I’ve had a number of discussions about online privacy, security and matters of this sort over the past few months.
All too often I’m faced with someone who says “I have nothing to hide” and who seems to be quite willing to put up with government invasion of his or her privacy.
I don’t have anything to hide either, but I do keep some things to myself. I won’t list them but trust me, they’re better off being conducted behind closed doors with the lights off.
On top of that, I have other things I like to keep private. My financial matters are nobody’s business but mine and the bank’s. My health records are likewise quite important to me. Which books I get out of the library, where I spend my money, who I call and TXT.
As a former journalist the recent spate of attacks on a reporter’s freedom to do their job irks me. All too often I hear from readers (or viewers) bemoaning the state of journalism in New Zealand and I tend to agree. Today I met with an old colleague and we talked about how many of us there were at Computerworld in its heyday. We had 11 journalists working on a niche publication – other newsrooms had far more. Today, the newsrooms have shrunk dramatically, the pay rates are stagnant and each reporter is expected to churn out more copy with less time to do it properly.
The one thing a journalist has in his or her favour is the ability to ask questions and to get answers from people who may not want their names splashed about the place. Journalists need access and they need privacy in order to secure the news that quite often someone doesn’t want you to know about.
Journalism comes in for a lot of flak for its invasive, intrusive nature and rightly so. I managed to avoid ever having to ask “How do you feel” or its bedmate, “Will you apologise?” but there are plenty of journalists who employ such phrases and far worse. I know of at least one who likes to goad interview subjects to the point of cracking in order to get a more salacious story and several have been known to deploy much worse tactics in order to secure a scoop.
But “keeping the bastards honest” is at the heart of any good journalist’s role. “Afflict the comfortable and comfort the afflicted” is one of my favourite definitions of the job of journalist (and check out the link to see who said it - oh the irony), but in this case perhaps there’s a better one: “News is what somebody does not want you to print. All the rest is advertising.”
It’s vital we have a strong media that can ask questions that someone somewhere doesn’t want answered. My hat is off to the likes of Lisa Owen at TVNZ who once served her own organisation with an Official Information Act request and to Andrea Vance who got the government’s report into the GCSB ahead of time and ran a story exposing the information before the government spin doctors had all their ducks in a row.
That’s why privacy, security and our right to know are inextricably linked.

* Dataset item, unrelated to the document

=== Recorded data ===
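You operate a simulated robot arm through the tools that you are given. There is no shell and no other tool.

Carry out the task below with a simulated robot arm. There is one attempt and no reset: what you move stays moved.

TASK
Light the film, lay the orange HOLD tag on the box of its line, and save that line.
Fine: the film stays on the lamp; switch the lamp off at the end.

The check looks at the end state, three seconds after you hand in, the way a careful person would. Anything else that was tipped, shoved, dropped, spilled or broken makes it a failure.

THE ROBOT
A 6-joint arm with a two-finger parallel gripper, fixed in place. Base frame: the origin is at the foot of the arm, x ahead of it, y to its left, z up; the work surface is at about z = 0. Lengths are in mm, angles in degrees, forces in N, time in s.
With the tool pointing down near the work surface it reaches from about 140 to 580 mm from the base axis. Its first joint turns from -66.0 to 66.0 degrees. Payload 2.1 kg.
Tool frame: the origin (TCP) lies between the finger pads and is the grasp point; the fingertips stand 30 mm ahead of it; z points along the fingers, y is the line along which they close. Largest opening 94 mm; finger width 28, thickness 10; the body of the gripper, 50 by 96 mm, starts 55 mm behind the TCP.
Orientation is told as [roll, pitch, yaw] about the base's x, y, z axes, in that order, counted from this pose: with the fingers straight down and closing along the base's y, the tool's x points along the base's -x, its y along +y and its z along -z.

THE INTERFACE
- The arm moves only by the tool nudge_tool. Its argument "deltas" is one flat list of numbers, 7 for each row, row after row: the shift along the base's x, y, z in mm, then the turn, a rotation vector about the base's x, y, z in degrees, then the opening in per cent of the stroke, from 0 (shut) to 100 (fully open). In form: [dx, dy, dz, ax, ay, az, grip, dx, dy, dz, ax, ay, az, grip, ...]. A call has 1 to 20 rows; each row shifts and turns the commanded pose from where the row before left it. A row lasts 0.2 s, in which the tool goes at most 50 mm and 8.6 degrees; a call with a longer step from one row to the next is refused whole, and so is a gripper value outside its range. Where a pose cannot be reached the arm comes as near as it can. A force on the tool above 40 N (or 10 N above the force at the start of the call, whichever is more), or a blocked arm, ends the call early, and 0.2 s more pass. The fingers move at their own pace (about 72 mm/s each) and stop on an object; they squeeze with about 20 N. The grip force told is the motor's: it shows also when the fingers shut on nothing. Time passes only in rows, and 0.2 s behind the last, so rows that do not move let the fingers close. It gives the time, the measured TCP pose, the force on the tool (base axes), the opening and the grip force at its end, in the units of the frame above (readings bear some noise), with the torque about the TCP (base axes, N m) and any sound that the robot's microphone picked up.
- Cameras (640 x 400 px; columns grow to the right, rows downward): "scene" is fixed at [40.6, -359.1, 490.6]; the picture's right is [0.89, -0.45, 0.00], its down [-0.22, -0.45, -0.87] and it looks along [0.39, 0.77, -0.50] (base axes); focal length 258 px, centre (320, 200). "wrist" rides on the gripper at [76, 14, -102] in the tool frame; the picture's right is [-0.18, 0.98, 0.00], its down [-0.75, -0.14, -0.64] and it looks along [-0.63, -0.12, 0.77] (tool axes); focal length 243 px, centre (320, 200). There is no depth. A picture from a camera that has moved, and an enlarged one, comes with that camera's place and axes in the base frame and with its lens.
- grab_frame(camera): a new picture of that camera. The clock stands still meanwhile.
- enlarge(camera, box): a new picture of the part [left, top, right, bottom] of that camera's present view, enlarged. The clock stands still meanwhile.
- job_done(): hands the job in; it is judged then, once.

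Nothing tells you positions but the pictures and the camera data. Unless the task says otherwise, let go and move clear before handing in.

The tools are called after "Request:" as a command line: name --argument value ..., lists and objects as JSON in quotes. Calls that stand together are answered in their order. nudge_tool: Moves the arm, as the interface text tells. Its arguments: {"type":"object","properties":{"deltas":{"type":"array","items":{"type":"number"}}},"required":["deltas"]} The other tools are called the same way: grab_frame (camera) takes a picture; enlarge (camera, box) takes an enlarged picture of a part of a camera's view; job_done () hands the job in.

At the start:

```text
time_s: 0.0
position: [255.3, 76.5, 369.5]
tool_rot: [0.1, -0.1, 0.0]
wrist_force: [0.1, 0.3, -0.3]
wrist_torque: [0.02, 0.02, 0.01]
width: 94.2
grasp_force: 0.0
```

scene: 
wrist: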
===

That’s why it’s important we understand how well the government handles our data, and what limits are put in place, and why it’s important we understand the GCSB and associated legislation.
These laws give the government security agencies unprecedented powers of access to our daily lives. I may not have anything to hide, but I have plenty I don’t want to share and if I do, I want to know it will be handled with all due care and diligence.
Unfortunately, the government (in various guises) does not have a good track record on this score. Take a look at this list and then tell me – do you think we should give the government agencies more access to our data?
March 2012 – ACC spreadsheet debacle
October 2012 – MSD kiosk debacle
November 2012 – Immigration privacy breach
November 2012 – Novopay sends wrong information to multiple
December 2012 – Corrections faxes sensitive data to removals
March 2013 - Ministry of Environment email breach
April 2013 – EQC privacy breach twice
April 2013 – IRD privacy breach
April 2013 - GCSB “Kitteridge report” leaked
May 2013 – WINZ privacy breach
June 2013 – Peter Dunne resigns
July 2013 – Andrea Vance’s phone records handed to PM’s
investigator (and here's a very good time line of events from Dylan)
Sundry other “minor” breaches that involved only one or two people's private information.
The Privacy Commissioner's annual report last year includes this quote from Marie Schroff and it's worth repeating here:
"The public sector can't afford to be complacent. It's quite clear that agencies holding large amounts of personal information need to place greater value on that information asset.
"They need to develop strong leadership and a culture of respect for privacy, as well as day to day policies and practices to provide trustworthy stewardship of our personal information at every level of the organisation.
"There has been far too little focus on the fact that there are real people behind the masses of information that government agencies hold."